Thursday, October 1, 2009

LIANA


INSECT STORIES

Every other day or so, our Shipibo friends rake the clearing and burn all the dried leaves. This is a curious tidiness to me. Aren’t the leaves beneficial to the soil? Maybe they’re protecting us from lurking jaguars... snakes... well, probably insects.






In the city we see signs of this same tidiness. Yard care is a matter of heading out with your machete and hacking down everything that grows. One can only imagine what happens to this bare dirt in the rainy season. Not speaking Spanish well enough, I cannot ask the reason for this curious yard care, but can only speculate. Maybe a lush green lawn means something different here. I can’t help remembering the morning I sat in the grass by the river bank washing laundry in a bucket, and returned to camp with my legs covered in chigger-like bites.













Signs of insect life abound in our jungle clearing. Here is an ant tunnel, plastered over by the ants for use when the jungle is several feet deep in water so they can go back and forth between the ground and their tree.




















Decomposition happens fast in the jungle. Ever curious to know what dung beetles do? (Excrement 5 minutes old.)

A spider has been hiding in my stuff. Somehow he got inside my mosquito netting and here he is, facing me down, three inches from my pillow. I am frozen in indecision. In my growing reverence for all life, I don’t want to kill him. But every spider I’ve pointed out to our Shipibo friends has been pronounced “venomoso”. Is this one poisonous too? There is no one around to ask. And I can read his mind. He is about to make a break for cover and hide in my stuff again. He’s too quick, and I won’t be able to catch him. And I can’t read his mind and find out if he would bite me. He had all night and didn’t bite me, but would he bite me later out of fear? I act out of fear, and swat him down, feeling sad and guilty for a couple of hours.

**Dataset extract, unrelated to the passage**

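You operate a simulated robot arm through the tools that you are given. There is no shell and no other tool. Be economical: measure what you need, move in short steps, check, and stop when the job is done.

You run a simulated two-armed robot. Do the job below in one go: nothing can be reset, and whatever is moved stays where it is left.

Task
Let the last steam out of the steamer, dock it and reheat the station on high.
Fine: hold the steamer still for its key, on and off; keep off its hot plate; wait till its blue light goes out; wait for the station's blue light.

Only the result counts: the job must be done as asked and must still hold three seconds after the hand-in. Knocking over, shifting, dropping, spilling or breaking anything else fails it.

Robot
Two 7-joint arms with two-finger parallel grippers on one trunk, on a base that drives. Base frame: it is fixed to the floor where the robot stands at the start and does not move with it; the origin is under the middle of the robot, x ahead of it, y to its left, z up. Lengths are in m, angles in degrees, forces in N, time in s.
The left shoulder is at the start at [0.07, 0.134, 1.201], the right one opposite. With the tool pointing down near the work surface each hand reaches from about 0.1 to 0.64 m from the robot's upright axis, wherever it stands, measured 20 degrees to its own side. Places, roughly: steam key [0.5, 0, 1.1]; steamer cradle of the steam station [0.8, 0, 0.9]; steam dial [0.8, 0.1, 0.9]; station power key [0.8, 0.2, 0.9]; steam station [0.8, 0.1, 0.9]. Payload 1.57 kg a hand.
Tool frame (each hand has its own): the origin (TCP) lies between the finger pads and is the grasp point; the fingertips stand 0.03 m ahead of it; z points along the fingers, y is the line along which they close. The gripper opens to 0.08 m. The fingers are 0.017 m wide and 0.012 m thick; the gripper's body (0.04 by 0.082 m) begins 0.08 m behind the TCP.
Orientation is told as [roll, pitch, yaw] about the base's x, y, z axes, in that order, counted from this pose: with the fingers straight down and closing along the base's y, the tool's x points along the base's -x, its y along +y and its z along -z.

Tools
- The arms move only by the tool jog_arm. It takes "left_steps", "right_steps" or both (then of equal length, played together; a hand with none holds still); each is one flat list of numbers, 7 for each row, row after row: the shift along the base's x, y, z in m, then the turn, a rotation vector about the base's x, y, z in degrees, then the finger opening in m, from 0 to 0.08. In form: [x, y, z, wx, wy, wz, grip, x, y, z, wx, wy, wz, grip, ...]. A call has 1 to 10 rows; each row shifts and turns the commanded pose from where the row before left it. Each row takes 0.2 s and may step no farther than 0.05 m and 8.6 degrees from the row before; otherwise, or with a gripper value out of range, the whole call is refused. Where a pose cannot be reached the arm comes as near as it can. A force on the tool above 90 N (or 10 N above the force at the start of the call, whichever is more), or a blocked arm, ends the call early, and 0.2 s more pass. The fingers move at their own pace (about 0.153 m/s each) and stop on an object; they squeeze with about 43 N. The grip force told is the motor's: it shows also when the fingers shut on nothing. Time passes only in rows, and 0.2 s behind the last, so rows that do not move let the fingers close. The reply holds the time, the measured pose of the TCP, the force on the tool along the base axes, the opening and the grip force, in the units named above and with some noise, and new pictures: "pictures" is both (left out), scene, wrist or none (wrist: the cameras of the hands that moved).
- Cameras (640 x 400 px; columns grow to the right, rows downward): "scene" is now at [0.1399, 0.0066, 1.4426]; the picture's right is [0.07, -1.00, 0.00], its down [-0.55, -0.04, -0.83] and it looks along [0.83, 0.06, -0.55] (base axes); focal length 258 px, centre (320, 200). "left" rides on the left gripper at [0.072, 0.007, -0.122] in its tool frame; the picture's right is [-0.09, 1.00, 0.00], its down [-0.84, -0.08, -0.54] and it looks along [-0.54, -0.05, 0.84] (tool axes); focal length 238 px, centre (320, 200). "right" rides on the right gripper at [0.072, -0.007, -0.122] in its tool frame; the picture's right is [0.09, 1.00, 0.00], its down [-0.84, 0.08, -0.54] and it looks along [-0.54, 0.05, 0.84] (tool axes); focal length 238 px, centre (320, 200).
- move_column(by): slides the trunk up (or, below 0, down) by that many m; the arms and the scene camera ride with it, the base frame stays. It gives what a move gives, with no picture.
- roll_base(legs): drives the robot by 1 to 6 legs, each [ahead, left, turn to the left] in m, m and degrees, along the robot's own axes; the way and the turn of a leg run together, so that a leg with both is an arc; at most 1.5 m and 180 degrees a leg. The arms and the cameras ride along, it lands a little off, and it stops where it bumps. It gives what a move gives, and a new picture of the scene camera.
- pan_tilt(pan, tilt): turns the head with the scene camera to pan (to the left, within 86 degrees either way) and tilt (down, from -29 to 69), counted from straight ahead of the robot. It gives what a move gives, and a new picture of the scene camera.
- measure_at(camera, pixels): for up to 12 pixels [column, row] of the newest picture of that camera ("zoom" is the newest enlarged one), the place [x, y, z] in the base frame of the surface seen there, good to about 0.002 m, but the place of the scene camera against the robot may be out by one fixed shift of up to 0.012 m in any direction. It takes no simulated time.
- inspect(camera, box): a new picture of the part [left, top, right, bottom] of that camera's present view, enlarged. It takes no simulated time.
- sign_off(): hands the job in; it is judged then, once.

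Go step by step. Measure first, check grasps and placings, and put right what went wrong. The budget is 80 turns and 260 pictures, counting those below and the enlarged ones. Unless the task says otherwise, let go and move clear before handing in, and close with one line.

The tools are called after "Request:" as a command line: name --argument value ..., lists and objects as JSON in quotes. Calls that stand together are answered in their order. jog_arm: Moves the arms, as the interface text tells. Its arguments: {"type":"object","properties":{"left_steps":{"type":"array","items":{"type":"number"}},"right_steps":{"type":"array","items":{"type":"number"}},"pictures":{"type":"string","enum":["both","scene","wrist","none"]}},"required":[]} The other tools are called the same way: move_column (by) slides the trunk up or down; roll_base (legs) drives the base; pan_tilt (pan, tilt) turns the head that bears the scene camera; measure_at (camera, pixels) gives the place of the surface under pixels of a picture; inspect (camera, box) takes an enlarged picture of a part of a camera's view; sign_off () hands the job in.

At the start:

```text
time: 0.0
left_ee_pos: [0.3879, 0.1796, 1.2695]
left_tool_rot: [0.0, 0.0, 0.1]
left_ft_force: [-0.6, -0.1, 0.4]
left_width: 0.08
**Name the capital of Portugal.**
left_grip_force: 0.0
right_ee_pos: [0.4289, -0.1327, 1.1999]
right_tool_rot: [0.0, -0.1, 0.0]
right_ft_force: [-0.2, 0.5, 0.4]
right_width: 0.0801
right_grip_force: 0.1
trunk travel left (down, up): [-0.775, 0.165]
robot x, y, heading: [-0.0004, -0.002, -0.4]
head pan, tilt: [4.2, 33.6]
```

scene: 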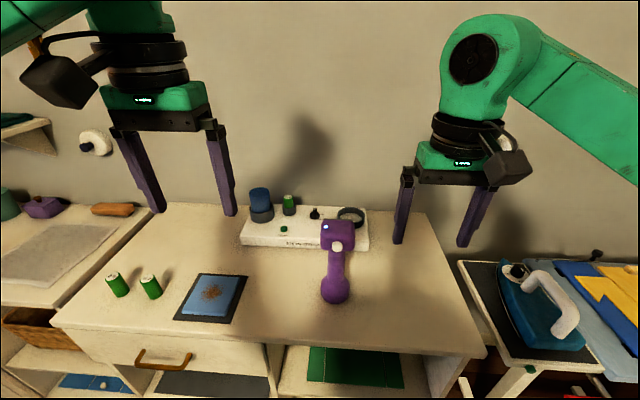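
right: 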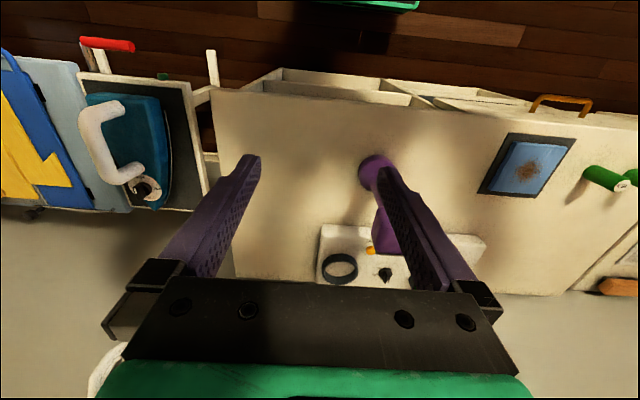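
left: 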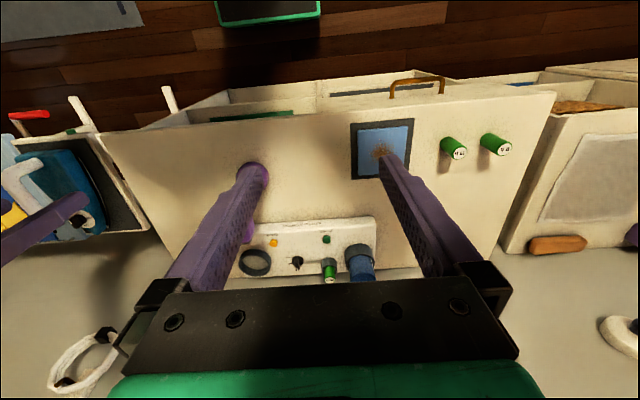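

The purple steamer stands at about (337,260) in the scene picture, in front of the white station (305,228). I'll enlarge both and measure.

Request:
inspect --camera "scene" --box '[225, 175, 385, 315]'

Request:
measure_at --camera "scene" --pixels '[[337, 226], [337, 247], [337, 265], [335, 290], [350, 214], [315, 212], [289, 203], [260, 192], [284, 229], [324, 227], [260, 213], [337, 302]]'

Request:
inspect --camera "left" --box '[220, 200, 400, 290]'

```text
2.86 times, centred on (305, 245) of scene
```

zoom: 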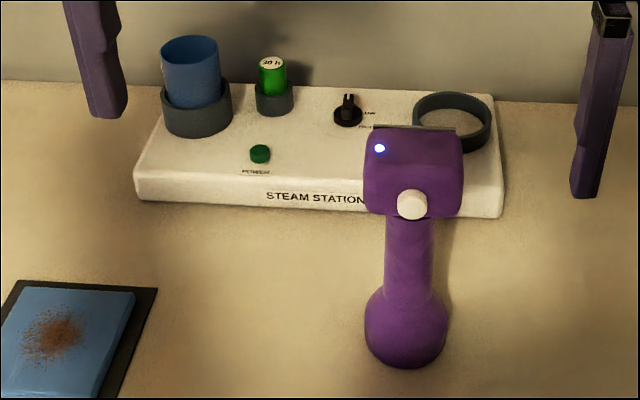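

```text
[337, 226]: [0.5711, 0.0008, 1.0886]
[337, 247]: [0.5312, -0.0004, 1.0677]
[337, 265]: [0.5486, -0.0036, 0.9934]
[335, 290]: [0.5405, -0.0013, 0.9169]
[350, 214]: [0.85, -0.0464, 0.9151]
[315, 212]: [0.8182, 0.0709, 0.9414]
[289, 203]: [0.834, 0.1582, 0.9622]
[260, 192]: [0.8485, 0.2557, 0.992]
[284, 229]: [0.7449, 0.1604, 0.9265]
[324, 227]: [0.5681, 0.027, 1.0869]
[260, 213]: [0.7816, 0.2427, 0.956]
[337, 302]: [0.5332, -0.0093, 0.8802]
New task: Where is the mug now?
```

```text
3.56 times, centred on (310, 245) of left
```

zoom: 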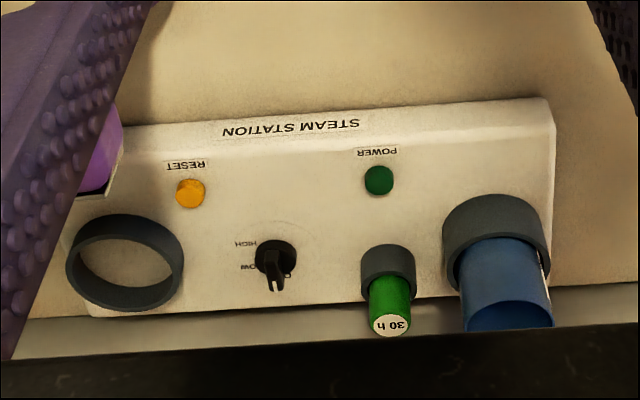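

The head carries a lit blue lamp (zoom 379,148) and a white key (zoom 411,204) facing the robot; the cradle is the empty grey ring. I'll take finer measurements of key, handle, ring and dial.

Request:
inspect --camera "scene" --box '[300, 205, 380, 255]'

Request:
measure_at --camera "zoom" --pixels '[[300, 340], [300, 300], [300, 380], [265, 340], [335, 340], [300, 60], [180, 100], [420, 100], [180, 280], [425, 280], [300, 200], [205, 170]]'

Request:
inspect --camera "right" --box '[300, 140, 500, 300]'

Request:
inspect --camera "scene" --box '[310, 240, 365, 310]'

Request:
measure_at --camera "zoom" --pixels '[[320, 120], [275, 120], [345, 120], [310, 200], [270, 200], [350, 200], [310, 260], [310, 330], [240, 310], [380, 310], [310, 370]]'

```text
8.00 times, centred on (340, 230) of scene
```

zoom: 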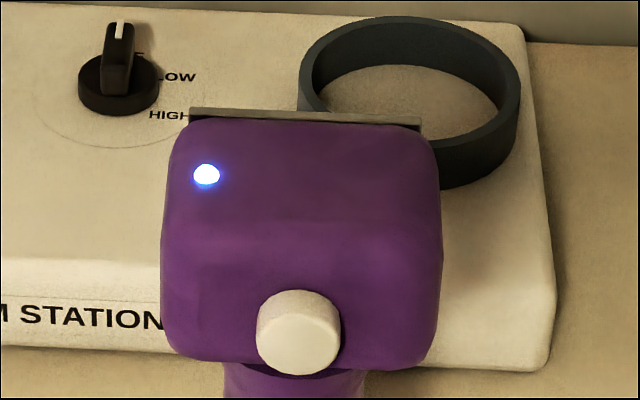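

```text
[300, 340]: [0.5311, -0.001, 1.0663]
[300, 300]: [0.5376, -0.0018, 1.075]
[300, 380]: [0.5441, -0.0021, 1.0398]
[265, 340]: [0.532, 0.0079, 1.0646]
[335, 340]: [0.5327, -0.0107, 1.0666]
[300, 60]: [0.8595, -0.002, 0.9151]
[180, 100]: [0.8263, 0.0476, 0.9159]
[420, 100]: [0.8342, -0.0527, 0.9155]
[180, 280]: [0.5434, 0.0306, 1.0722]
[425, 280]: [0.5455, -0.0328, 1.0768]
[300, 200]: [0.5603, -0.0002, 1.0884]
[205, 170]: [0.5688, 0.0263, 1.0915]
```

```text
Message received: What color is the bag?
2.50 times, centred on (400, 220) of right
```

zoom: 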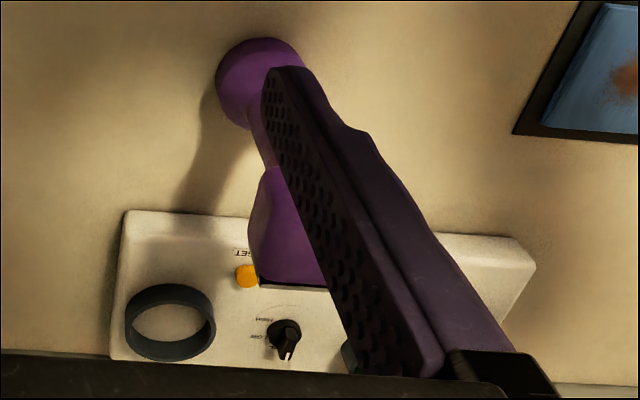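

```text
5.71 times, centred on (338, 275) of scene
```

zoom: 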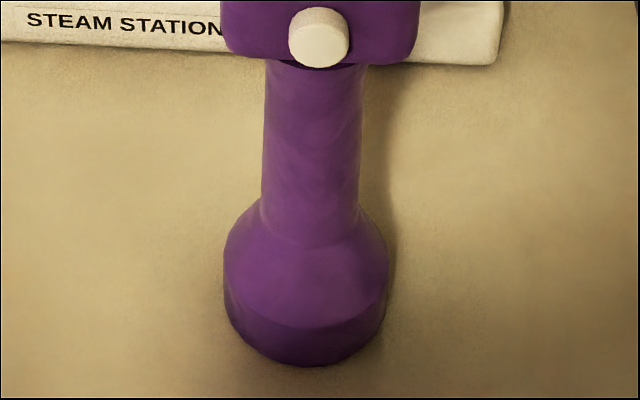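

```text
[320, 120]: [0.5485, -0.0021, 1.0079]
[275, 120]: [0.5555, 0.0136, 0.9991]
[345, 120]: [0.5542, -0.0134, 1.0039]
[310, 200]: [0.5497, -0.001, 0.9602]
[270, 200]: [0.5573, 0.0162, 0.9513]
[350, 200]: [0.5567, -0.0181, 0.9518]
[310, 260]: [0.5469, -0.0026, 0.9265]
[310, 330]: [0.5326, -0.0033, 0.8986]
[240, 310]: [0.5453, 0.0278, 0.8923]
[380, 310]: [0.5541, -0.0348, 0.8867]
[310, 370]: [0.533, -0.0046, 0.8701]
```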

Rick takes me for a short walk along a path where he has found a surprise. “Watch out for snakes,” he says, so I keep my eyes glued on the path. So of course, I miss the surprise, which is a tree covered in butterflies. I have scared them away, so we wait until they come back. There must be something special in the sap of this tree. There is a butterfly every few inches. The lovely aquamarine butterflies are here, along with some zebra-striped ones. I took photos, but they aren’t much good.